Stefan Vogel has transformed the white cube into a barren landscape. Concrete slabs flatten a path through ten cubic meters of garden soil piled within the exhibition space. Some of the slabs are the result of casts made on site from fresh soil, and contain and conserve photographs – images of personal memories. On the walls: works made of paper and material with fragments of typewriter texts, layers of lines and grids made of thread, in some cases under paraffin or behind glass. Traces and remnants of activity characterise this scenery as a relic of a once cultivated state, reminiscent of petit-bourgeois identity. A vocabulary of symbols representative of Stefan Vogel’s artistic process becomes evident: conserving, casting, inscribing, internalising, transforming and remembering.
In Greek mythology, Mnemosyne, the daughter of Gaia (earth) and Uranus (heaven) represents memory. She is the mother of the nine muses, the tutelary goddesses of science and art. The concepts of remembrance and memory thus combine not only the processes of memory and preservation, but also knowledge, invention, and creative potential. Against the backdrop of the modern separation between reason and creativity, complex associations, which are connected to processes of memory, are all to often simplified. This could also be considered in terms of a fading of the memory of memory since “that which has remained, remains yet fades”, according to the text by Stefan Vogel on the invitation to his first solo exhibition at Jahn und Jahn.
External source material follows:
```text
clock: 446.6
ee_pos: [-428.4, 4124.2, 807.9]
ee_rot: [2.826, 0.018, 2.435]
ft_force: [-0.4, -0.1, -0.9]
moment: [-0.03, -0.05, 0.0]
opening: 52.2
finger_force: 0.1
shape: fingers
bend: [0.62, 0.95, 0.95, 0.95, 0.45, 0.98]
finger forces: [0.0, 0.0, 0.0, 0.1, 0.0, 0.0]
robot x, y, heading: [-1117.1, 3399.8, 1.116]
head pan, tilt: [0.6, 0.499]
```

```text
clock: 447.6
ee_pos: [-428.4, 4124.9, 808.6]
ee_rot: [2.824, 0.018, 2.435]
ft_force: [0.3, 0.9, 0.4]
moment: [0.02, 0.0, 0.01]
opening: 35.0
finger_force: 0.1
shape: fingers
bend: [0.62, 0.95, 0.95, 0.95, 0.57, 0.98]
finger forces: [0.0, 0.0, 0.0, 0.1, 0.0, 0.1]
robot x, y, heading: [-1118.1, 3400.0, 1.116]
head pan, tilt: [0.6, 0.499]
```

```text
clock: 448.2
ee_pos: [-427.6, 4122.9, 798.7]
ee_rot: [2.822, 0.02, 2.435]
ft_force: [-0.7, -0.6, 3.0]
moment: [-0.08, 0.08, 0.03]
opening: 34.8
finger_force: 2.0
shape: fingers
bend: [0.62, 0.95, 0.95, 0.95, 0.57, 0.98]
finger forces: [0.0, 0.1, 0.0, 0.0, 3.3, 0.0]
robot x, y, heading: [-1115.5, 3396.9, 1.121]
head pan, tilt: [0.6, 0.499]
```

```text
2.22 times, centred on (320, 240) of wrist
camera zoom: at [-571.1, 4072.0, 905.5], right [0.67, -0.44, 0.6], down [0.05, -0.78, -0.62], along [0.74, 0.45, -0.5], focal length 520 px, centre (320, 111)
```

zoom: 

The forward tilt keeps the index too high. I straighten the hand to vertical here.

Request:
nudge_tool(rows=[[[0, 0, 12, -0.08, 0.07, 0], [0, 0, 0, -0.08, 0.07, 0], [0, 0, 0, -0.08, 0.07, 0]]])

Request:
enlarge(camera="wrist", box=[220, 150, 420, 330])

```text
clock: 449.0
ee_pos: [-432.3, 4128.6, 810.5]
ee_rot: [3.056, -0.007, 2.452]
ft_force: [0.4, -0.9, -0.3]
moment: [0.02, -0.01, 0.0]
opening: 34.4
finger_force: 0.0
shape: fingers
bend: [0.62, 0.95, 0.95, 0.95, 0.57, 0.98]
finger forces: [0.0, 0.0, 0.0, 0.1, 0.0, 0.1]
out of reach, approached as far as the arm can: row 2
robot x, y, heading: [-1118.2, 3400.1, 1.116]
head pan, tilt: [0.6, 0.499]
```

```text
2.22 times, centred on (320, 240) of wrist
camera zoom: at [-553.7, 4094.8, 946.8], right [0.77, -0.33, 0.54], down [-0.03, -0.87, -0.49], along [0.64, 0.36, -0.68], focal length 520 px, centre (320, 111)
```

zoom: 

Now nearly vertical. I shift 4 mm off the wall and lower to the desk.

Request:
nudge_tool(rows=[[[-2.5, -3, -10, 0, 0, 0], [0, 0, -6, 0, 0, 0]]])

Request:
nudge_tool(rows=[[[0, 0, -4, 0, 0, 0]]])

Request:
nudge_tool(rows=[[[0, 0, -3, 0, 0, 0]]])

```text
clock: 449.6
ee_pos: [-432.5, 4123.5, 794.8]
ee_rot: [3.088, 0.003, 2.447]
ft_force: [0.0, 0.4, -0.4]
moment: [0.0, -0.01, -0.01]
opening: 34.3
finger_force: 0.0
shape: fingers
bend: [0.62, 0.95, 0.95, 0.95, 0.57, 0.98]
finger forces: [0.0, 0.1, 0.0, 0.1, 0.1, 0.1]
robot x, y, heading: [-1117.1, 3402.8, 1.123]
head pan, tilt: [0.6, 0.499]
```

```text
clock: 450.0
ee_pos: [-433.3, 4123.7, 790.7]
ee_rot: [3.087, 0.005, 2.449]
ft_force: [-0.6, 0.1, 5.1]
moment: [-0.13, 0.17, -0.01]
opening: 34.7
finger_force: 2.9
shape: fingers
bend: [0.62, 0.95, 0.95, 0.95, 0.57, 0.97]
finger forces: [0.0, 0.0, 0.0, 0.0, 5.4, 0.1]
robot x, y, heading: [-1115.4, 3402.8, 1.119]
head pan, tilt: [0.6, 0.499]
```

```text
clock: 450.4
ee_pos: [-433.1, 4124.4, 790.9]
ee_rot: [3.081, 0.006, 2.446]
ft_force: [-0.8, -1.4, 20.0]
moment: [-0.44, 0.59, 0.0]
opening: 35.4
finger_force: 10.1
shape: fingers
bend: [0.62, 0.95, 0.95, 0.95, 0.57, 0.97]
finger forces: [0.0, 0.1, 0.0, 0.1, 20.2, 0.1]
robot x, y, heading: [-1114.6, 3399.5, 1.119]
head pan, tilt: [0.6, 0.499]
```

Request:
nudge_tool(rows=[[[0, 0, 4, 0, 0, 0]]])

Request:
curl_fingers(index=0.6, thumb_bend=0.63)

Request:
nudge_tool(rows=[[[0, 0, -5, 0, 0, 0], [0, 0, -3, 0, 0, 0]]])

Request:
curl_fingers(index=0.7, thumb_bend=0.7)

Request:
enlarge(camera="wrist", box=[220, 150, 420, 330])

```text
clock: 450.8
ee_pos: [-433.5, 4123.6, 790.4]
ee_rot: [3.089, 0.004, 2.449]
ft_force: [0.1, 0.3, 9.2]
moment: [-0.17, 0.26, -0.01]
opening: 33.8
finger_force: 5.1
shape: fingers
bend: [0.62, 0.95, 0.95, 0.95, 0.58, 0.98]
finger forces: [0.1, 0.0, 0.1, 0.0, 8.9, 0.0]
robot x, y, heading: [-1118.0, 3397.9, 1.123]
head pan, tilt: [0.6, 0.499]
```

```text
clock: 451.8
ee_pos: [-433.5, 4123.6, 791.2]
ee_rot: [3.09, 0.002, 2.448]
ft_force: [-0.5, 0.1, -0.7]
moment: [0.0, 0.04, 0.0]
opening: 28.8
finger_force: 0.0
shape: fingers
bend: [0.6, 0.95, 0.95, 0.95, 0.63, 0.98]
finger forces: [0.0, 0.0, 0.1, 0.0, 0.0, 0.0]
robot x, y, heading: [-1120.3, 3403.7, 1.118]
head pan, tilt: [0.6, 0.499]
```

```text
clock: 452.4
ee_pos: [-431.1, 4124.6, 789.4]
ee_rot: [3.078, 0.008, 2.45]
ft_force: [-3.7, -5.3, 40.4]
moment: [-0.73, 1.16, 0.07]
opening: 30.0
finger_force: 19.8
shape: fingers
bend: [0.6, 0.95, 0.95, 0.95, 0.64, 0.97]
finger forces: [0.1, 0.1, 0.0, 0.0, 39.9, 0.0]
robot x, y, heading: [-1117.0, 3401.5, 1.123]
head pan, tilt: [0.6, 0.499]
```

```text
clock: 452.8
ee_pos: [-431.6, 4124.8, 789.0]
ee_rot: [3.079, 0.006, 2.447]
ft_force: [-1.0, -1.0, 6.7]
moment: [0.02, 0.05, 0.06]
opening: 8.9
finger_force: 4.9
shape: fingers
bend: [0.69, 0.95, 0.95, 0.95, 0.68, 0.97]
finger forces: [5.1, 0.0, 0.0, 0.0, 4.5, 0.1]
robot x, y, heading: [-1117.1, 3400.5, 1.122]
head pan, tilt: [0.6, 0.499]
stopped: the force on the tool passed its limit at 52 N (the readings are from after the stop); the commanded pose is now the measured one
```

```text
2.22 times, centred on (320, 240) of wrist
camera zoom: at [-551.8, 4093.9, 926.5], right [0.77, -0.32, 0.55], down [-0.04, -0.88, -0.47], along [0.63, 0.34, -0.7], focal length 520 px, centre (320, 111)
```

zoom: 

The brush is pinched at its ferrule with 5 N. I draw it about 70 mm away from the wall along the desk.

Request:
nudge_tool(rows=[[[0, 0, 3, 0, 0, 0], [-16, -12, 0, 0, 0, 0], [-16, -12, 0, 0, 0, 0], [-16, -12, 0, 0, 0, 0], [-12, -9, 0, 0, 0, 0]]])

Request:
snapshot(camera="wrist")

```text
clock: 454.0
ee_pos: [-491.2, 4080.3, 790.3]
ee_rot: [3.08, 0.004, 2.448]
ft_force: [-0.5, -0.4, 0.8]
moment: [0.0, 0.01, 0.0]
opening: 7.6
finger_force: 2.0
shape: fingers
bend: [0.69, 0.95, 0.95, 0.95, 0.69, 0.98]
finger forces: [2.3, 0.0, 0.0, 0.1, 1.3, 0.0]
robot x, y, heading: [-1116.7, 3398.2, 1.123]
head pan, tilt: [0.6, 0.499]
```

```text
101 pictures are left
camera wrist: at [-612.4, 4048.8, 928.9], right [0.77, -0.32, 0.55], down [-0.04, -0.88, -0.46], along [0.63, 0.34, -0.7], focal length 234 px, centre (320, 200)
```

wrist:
The intricate relationship between objectivity and subjectivity, almost a whole system of repetitive patterns of behaviour, structures of thought and interpersonal relationships, manifest in Stefan Vogel’s work as a kind of map of topographies and interwoven associations. Everything references everything else, everything is relatable in the most literal sense: you just have to follow the lines. Thus, the utopian-ironic triad in the entrance area, which consists of three photographic works showing the artist’s slightly insolent index finger, a right angle and the corner of a room, could form a metaphor of his worldview.
Stefan Vogel’s material pictures and the means he uses to express himself are movingly direct and original. Nothing is refined; the artist is uninterested in exaggeration. Polaroids, typewriter texts, soil, blistered plaster, sheets, traces of work, cracked glass – hardly anything could be more sincere. Yet in the end, nothing could unsettle us more than the experience that a break with knowledge and security as well as or our own failures leave behind a lasting impression. Perhaps that is also why Stefan Vogel’s cartographic works reveal the attraction of places of longing: because the idea of sealing time is magical, but simply too beautiful to be real.